Give every line again exactly as it appears, please, but not the pictures.

--------------------------------

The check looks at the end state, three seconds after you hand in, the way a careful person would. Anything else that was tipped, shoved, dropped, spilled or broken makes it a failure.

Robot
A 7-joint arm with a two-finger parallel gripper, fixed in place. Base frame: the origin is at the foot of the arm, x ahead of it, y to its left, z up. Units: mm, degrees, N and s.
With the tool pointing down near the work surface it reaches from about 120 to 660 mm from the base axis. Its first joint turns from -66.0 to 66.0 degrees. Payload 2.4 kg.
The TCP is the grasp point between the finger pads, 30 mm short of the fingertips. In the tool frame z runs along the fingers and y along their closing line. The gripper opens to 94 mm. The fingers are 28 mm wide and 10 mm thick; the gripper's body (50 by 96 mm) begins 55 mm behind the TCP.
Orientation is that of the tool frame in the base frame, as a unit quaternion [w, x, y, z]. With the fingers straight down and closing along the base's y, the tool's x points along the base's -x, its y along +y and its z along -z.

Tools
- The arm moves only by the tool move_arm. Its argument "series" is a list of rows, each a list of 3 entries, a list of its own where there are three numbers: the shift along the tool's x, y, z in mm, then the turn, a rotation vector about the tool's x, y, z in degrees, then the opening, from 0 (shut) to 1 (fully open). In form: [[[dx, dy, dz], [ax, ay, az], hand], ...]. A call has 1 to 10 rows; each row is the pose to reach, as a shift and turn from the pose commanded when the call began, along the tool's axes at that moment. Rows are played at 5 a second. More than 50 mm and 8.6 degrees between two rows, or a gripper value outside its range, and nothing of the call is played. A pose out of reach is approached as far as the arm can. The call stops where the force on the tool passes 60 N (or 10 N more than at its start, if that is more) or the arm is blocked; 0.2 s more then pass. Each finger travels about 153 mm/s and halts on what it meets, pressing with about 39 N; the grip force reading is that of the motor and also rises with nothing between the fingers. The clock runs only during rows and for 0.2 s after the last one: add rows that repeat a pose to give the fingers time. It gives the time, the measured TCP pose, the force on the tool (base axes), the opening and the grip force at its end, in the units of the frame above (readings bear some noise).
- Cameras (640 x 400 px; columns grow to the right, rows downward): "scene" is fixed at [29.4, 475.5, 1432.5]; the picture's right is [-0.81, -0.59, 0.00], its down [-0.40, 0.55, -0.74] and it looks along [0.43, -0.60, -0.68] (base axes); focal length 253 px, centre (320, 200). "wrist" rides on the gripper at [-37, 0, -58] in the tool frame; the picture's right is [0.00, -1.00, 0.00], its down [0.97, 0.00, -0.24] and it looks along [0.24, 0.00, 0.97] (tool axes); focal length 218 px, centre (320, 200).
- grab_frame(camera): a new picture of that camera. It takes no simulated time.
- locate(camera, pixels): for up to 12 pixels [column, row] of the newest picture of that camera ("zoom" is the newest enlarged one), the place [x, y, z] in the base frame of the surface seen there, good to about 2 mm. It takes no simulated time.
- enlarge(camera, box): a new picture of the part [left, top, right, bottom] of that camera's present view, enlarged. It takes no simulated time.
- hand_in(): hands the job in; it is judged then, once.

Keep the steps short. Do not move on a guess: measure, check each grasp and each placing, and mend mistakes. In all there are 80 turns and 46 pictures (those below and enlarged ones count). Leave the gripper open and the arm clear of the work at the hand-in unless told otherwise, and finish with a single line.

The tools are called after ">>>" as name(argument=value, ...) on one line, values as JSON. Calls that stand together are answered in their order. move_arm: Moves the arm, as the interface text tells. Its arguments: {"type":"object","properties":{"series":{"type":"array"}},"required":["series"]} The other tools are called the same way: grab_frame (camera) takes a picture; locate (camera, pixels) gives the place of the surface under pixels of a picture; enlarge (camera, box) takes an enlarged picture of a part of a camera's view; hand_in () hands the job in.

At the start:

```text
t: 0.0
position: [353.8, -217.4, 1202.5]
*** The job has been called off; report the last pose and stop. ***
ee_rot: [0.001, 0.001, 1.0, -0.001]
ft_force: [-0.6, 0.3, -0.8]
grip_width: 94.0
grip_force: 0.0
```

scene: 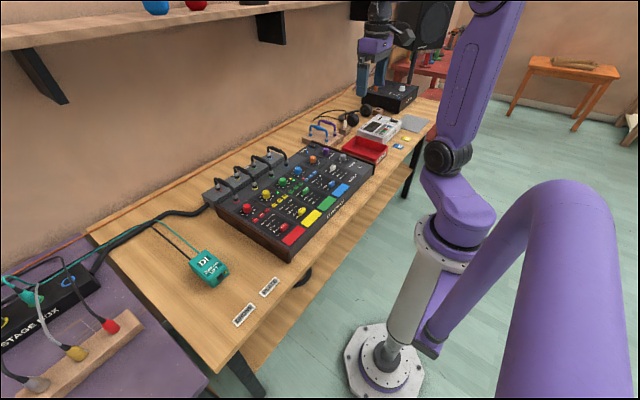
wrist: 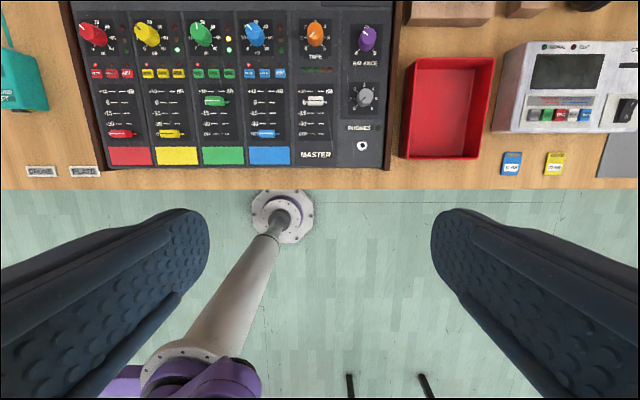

--------------------------------

Written solution:
The check looks at the end state, three seconds after you hand in, the way a careful person would. Anything else that was tipped, shoved, dropped, spilled or broken makes it a failure.

Robot
A 7-joint arm with a two-finger parallel gripper, fixed in place. Base frame: the origin is at the foot of the arm, x ahead of it, y to its left, z up. Units: mm, degrees, N and s.
With the tool pointing down near the work surface it reaches from about 120 to 660 mm from the base axis. Its first joint turns from -66.0 to 66.0 degrees. Payload 2.4 kg.
The TCP is the grasp point between the finger pads, 30 mm short of the fingertips. In the tool frame z runs along the fingers and y along their closing line. The gripper opens to 94 mm. The fingers are 28 mm wide and 10 mm thick; the gripper's body (50 by 96 mm) begins 55 mm behind the TCP.
Orientation is that of the tool frame in the base frame, as a unit quaternion [w, x, y, z]. With the fingers straight down and closing along the base's y, the tool's x points along the base's -x, its y along +y and its z along -z.

Tools
- The arm moves only by the tool move_arm. Its argument "series" is a list of rows, each a list of 3 entries, a list of its own where there are three numbers: the shift along the tool's x, y, z in mm, then the turn, a rotation vector about the tool's x, y, z in degrees, then the opening, from 0 (shut) to 1 (fully open). In form: [[[dx, dy, dz], [ax, ay, az], hand], ...]. A call has 1 to 10 rows; each row is the pose to reach, as a shift and turn from the pose commanded when the call began, along the tool's axes at that moment. Rows are played at 5 a second. More than 50 mm and 8.6 degrees between two rows, or a gripper value outside its range, and nothing of the call is played. A pose out of reach is approached as far as the arm can. The call stops where the force on the tool passes 60 N (or 10 N more than at its start, if that is more) or the arm is blocked; 0.2 s more then pass. Each finger travels about 153 mm/s and halts on what it meets, pressing with about 39 N; the grip force reading is that of the motor and also rises with nothing between the fingers. The clock runs only during rows and for 0.2 s after the last one: add rows that repeat a pose to give the fingers time. It gives the time, the measured TCP pose, the force on the tool (base axes), the opening and the grip force at its end, in the units of the frame above (readings bear some noise).
- Cameras (640 x 400 px; columns grow to the right, rows downward): "scene" is fixed at [29.4, 475.5, 1432.5]; the picture's right is [-0.81, -0.59, 0.00], its down [-0.40, 0.55, -0.74] and it looks along [0.43, -0.60, -0.68] (base axes); focal length 253 px, centre (320, 200). "wrist" rides on the gripper at [-37, 0, -58] in the tool frame; the picture's right is [0.00, -1.00, 0.00], its down [0.97, 0.00, -0.24] and it looks along [0.24, 0.00, 0.97] (tool axes); focal length 218 px, centre (320, 200).
- grab_frame(camera): a new picture of that camera. It takes no simulated time.
- locate(camera, pixels): for up to 12 pixels [column, row] of the newest picture of that camera ("zoom" is the newest enlarged one), the place [x, y, z] in the base frame of the surface seen there, good to about 2 mm. It takes no simulated time.
- enlarge(camera, box): a new picture of the part [left, top, right, bottom] of that camera's present view, enlarged. It takes no simulated time.
- hand_in(): hands the job in; it is judged then, once.

Keep the steps short. Do not move on a guess: measure, check each grasp and each placing, and mend mistakes. In all there are 80 turns and 46 pictures (those below and enlarged ones count). Leave the gripper open and the arm clear of the work at the hand-in unless told otherwise, and finish with a single line.

The tools are called after ">>>" as name(argument=value, ...) on one line, values as JSON. Calls that stand together are answered in their order. move_arm: Moves the arm, as the interface text tells. Its arguments: {"type":"object","properties":{"series":{"type":"array"}},"required":["series"]} The other tools are called the same way: grab_frame (camera) takes a picture; locate (camera, pixels) gives the place of the surface under pixels of a picture; enlarge (camera, box) takes an enlarged picture of a part of a camera's view; hand_in () hands the job in.

At the start:

```text
t: 0.0
position: [353.8, -217.4, 1202.5]
*** The job has been called off; report the last pose and stop. ***
ee_rot: [0.001, 0.001, 1.0, -0.001]
ft_force: [-0.6, 0.3, -0.8]
grip_width: 94.0
grip_force: 0.0
```

scene: 
wrist: 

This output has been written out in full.